Sunday, June 28, 2009



Here's Dave and daughter helping us represent at I Madonnari this year

Wednesday, June 3, 2009

May 09 review

After the burn, a choral afterglow : After postponing its season closer, due to Jesusita Fire, Quire of Voyces masters its make-up date


June 3, 2009 7:34 AM

Picking up where it was forced to leave off, Quire of Voyces capped its season Sunday afternoon in a beautiful, resolving fashion at St. Anthony's Seminary chapel. Originally scheduled a few weekends back, this rich concert program was one of several cultural events in town cancelled or postponed because of the Jesusita Fire.

Under the circumstances, the performance gained a certain ceremonial air, something akin to a resilient afterglow from the burn. An assemblage of candles in the performance area took on a perhaps unexpected symbolism.

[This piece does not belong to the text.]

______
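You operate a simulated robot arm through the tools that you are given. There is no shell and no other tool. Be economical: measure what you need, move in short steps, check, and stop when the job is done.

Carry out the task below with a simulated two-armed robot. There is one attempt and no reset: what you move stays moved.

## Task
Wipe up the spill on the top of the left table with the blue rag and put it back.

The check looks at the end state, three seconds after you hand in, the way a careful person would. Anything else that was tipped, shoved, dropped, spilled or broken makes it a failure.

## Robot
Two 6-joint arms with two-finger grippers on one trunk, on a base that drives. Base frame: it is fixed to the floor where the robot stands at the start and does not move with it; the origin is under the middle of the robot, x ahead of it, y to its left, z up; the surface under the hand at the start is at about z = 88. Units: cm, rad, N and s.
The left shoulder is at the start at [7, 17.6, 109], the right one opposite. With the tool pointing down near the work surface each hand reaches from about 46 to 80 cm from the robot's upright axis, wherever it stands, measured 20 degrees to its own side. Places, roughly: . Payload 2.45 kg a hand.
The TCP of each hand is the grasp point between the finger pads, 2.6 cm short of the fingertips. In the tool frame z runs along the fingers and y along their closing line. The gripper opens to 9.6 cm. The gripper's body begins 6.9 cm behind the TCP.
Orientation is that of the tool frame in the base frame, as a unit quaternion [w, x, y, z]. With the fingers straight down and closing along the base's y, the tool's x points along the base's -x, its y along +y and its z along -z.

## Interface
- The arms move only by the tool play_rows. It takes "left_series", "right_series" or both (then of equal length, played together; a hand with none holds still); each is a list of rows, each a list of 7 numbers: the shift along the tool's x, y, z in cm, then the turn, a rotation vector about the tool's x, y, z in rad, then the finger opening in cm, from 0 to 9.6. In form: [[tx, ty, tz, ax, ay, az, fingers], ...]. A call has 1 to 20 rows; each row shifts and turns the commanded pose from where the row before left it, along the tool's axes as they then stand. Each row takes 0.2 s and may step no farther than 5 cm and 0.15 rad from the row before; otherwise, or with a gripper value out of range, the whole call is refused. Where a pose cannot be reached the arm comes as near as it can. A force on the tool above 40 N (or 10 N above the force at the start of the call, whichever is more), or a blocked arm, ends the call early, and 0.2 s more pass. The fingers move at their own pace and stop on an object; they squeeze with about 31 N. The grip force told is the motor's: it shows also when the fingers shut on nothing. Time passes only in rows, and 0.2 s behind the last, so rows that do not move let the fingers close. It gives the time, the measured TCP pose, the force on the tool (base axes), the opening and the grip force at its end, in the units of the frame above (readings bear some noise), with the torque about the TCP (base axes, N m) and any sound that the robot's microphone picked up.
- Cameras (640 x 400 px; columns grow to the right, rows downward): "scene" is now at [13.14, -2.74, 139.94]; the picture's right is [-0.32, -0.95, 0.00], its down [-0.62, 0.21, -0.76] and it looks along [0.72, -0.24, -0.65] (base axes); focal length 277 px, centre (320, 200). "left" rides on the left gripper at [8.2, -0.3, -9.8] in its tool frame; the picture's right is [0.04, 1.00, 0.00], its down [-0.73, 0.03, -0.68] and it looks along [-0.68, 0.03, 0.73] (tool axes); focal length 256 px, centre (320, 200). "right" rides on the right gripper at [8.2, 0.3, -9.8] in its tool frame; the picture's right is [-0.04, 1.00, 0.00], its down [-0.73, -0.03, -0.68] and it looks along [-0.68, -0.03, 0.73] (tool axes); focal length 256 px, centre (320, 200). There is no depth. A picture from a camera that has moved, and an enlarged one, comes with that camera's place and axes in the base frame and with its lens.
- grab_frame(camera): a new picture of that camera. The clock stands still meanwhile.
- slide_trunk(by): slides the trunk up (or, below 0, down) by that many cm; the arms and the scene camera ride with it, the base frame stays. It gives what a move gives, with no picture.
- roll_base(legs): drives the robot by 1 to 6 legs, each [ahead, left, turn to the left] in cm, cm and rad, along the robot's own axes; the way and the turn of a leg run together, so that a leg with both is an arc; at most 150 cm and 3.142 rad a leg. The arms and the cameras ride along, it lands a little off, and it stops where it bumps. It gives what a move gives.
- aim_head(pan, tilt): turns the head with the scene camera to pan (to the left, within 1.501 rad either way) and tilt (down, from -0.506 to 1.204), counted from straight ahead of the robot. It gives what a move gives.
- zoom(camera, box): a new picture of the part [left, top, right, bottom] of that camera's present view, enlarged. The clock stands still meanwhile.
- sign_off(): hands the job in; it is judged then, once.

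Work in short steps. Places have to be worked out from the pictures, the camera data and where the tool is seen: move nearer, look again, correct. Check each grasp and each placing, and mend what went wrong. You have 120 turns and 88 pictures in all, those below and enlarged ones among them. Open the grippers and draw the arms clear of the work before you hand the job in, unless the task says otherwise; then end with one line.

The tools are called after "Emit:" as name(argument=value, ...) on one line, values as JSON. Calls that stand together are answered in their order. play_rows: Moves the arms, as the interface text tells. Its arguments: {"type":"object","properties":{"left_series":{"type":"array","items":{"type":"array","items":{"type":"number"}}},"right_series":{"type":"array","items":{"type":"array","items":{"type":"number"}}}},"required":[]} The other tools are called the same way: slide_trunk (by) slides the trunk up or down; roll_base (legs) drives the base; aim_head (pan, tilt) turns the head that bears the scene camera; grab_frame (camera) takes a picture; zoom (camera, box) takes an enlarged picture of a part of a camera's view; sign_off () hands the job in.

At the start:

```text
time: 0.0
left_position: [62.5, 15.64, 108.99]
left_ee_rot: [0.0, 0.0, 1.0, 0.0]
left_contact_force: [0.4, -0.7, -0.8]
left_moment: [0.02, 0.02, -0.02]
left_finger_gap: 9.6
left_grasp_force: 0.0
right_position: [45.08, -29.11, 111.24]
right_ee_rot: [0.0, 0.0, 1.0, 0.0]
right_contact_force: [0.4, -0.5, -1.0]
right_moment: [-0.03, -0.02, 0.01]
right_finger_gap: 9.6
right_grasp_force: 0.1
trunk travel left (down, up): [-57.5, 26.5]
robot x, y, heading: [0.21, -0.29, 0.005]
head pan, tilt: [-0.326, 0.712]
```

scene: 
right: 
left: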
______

Sunday's program proved to be a neat balance of material. All-important nods to the English Renaissance mastery of William Byrd and Thomas Tallis -- a specialty of this group -- mixed with the early 20th century British stuff of Ralph Vaughan Williams' 1922 "O vos omnes" and composer-organist William Henry Harris' choral maze "Faire is the heaven" to close the concert.

Not incidentally, the group performed three pieces by living composers, including John Tavener, Irish choral figure Michael McGlynn and the Quire's composer-in-residence, Michael Eglin, via a world premiere of "Five Songs of William Blake."

In a sense, Mr. Eglin's new piece was the de facto centerpiece. While leaning toward traditional musical vocabulary in these song settings, Mr. Eglin cues off the delicate mixture of mysticism and earthiness in Blake's writing.

Handsome features rise from the overall structure of his songs. "Hear the voice of the Bard" pares down to a slow, mournful final verse, and "Cradle Song" is a lullaby-like passage of sweetness amid darker turns in other songs. On the final song, "Night," Mr. Eglin's writing evolves with each new stanza and poetic sentiment. Led with typical boldness and subtlety by director Nathan Kreitzer, the choir put forth a luminous first performance of Mr. Eglin's ambitious creation.

Tavener, the British composer famed for his inspired melding of ancient choral tradition and modern, quasi-minimalist styles, supplied the concert's opener, the 1985 "Hymn to the Mother of God," written in memory of his late mother. The brief, beguiling piece involves a slightly mind-altering effect, with a simple hymn set into a polytonal drift by setting groups of singers out of phase with each other.

Further intrigue entered the picture in the works "Lux aeterna" and "The Road of Passage," by Mr. McGlynn, whose claims to fame include the populist "River Dance" and also more serious efforts in the choral music world. This music came from the latter region of his musical life, although he often finds ways to incorporate Irish folk music qualities and new age-ish flavors into his music.

Mr. McGlynn also shows an obvious fascination with pure sonic splendor in the unique forum of choral music, spinning out haunting chords and voice blends that enchant on their own terms, regardless of the compositional housing.

From a local's standpoint, those ethereal choral effects seemed to gain extra expressivity in this inspired and resonant chapel setting, flecked by candlelight in a city thankful the latest fire's ravages weren't any worse.